* **GOAL**
Write out the material exactly, leaving every picture behind.

* **PROVIDED MATERIAL**
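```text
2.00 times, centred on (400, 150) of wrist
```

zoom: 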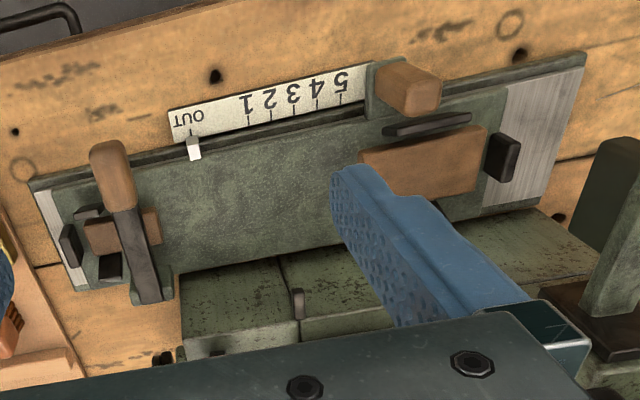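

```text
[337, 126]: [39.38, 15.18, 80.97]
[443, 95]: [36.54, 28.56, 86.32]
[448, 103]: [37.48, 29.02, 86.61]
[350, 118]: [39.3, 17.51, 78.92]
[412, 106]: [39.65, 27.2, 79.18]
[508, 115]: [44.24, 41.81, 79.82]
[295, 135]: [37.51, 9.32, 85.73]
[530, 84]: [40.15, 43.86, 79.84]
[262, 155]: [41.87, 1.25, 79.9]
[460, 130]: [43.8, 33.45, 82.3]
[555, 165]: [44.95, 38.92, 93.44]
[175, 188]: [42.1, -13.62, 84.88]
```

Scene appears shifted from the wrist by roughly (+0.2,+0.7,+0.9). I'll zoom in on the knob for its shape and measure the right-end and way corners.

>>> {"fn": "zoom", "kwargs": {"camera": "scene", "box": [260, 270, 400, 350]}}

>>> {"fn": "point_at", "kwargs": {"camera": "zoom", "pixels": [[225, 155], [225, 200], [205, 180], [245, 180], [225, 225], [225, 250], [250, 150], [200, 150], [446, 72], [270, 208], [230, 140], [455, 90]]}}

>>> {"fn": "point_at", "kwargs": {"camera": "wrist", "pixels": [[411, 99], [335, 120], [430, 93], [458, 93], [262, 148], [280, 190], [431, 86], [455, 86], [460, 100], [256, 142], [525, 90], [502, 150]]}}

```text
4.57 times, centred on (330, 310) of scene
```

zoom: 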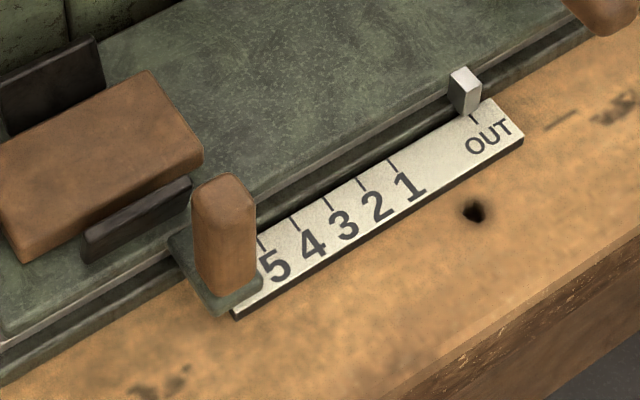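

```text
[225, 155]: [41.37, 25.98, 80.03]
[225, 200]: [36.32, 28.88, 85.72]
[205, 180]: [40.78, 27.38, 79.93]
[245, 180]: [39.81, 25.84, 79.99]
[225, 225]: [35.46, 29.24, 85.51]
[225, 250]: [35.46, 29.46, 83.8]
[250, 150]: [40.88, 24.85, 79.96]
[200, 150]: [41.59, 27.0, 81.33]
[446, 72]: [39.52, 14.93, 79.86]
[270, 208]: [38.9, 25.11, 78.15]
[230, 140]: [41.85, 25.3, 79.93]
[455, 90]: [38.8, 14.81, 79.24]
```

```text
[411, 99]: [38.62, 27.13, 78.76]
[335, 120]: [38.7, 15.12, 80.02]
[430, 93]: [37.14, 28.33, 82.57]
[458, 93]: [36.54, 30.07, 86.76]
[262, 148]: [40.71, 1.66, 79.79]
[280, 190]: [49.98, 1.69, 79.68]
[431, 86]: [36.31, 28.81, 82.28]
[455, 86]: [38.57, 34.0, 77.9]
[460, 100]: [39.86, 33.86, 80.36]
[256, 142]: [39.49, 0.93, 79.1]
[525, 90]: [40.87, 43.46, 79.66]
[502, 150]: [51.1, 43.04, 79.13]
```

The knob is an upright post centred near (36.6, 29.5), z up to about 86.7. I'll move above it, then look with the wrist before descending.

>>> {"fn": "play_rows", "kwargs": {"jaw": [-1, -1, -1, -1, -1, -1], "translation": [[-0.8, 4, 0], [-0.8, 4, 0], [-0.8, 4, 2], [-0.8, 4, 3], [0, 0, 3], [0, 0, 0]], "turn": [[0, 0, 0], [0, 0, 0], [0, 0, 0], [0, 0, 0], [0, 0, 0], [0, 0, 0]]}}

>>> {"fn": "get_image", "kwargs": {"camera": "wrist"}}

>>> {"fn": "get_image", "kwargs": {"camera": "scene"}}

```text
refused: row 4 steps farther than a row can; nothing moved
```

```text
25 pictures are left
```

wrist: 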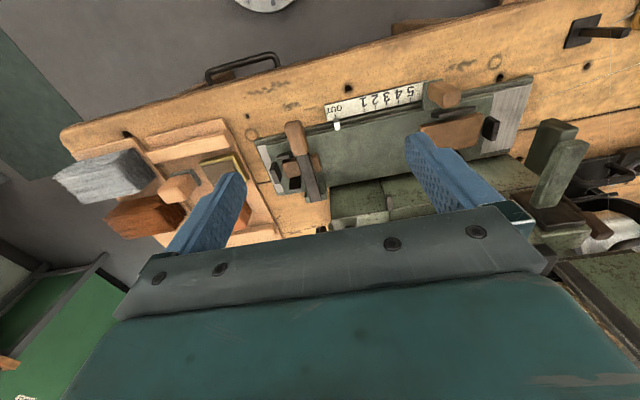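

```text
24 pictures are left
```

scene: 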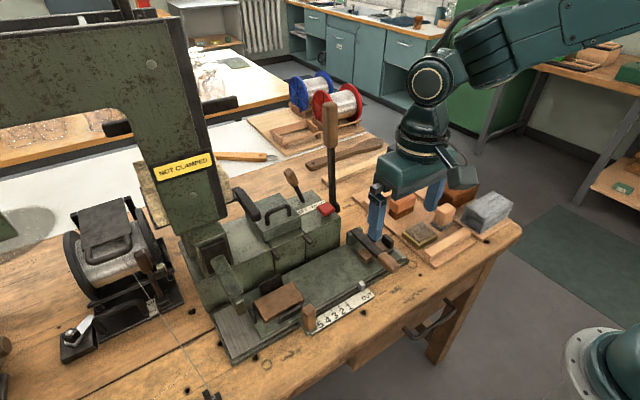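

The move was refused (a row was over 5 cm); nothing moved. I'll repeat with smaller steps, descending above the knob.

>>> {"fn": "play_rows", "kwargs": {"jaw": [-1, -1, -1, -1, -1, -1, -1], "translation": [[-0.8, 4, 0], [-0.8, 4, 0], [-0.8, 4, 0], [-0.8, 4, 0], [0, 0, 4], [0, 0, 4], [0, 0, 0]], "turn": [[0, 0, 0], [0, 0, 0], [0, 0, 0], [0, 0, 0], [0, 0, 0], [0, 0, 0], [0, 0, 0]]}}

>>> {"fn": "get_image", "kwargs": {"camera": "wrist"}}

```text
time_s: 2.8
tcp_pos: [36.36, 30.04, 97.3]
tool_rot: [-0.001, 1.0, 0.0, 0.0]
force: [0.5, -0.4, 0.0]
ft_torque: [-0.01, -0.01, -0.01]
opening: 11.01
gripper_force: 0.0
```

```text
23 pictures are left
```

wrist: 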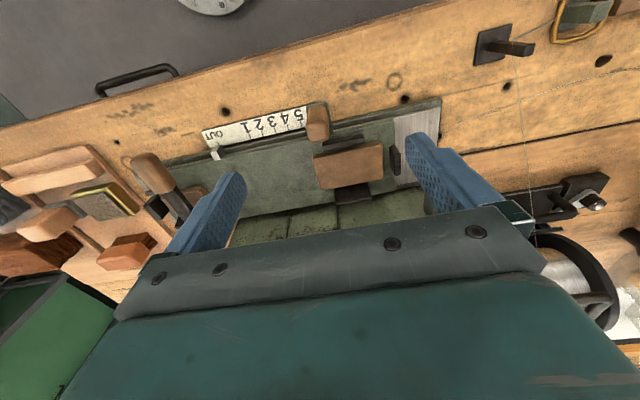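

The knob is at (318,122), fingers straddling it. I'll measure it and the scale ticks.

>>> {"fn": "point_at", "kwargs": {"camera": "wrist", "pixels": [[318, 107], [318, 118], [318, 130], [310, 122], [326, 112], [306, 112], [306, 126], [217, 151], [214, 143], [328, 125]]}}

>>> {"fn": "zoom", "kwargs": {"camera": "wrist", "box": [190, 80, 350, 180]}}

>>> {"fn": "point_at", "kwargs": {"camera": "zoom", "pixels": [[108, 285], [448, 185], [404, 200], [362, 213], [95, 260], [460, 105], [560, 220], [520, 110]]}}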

* **RESULT OF THE TASK**
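```text
2.00 times, centred on (400, 150) of wrist
```

zoom: 

```text
[337, 126]: [39.38, 15.18, 80.97]
[443, 95]: [36.54, 28.56, 86.32]
[448, 103]: [37.48, 29.02, 86.61]
[350, 118]: [39.3, 17.51, 78.92]
[412, 106]: [39.65, 27.2, 79.18]
[508, 115]: [44.24, 41.81, 79.82]
[295, 135]: [37.51, 9.32, 85.73]
[530, 84]: [40.15, 43.86, 79.84]
[262, 155]: [41.87, 1.25, 79.9]
[460, 130]: [43.8, 33.45, 82.3]
[555, 165]: [44.95, 38.92, 93.44]
[175, 188]: [42.1, -13.62, 84.88]
```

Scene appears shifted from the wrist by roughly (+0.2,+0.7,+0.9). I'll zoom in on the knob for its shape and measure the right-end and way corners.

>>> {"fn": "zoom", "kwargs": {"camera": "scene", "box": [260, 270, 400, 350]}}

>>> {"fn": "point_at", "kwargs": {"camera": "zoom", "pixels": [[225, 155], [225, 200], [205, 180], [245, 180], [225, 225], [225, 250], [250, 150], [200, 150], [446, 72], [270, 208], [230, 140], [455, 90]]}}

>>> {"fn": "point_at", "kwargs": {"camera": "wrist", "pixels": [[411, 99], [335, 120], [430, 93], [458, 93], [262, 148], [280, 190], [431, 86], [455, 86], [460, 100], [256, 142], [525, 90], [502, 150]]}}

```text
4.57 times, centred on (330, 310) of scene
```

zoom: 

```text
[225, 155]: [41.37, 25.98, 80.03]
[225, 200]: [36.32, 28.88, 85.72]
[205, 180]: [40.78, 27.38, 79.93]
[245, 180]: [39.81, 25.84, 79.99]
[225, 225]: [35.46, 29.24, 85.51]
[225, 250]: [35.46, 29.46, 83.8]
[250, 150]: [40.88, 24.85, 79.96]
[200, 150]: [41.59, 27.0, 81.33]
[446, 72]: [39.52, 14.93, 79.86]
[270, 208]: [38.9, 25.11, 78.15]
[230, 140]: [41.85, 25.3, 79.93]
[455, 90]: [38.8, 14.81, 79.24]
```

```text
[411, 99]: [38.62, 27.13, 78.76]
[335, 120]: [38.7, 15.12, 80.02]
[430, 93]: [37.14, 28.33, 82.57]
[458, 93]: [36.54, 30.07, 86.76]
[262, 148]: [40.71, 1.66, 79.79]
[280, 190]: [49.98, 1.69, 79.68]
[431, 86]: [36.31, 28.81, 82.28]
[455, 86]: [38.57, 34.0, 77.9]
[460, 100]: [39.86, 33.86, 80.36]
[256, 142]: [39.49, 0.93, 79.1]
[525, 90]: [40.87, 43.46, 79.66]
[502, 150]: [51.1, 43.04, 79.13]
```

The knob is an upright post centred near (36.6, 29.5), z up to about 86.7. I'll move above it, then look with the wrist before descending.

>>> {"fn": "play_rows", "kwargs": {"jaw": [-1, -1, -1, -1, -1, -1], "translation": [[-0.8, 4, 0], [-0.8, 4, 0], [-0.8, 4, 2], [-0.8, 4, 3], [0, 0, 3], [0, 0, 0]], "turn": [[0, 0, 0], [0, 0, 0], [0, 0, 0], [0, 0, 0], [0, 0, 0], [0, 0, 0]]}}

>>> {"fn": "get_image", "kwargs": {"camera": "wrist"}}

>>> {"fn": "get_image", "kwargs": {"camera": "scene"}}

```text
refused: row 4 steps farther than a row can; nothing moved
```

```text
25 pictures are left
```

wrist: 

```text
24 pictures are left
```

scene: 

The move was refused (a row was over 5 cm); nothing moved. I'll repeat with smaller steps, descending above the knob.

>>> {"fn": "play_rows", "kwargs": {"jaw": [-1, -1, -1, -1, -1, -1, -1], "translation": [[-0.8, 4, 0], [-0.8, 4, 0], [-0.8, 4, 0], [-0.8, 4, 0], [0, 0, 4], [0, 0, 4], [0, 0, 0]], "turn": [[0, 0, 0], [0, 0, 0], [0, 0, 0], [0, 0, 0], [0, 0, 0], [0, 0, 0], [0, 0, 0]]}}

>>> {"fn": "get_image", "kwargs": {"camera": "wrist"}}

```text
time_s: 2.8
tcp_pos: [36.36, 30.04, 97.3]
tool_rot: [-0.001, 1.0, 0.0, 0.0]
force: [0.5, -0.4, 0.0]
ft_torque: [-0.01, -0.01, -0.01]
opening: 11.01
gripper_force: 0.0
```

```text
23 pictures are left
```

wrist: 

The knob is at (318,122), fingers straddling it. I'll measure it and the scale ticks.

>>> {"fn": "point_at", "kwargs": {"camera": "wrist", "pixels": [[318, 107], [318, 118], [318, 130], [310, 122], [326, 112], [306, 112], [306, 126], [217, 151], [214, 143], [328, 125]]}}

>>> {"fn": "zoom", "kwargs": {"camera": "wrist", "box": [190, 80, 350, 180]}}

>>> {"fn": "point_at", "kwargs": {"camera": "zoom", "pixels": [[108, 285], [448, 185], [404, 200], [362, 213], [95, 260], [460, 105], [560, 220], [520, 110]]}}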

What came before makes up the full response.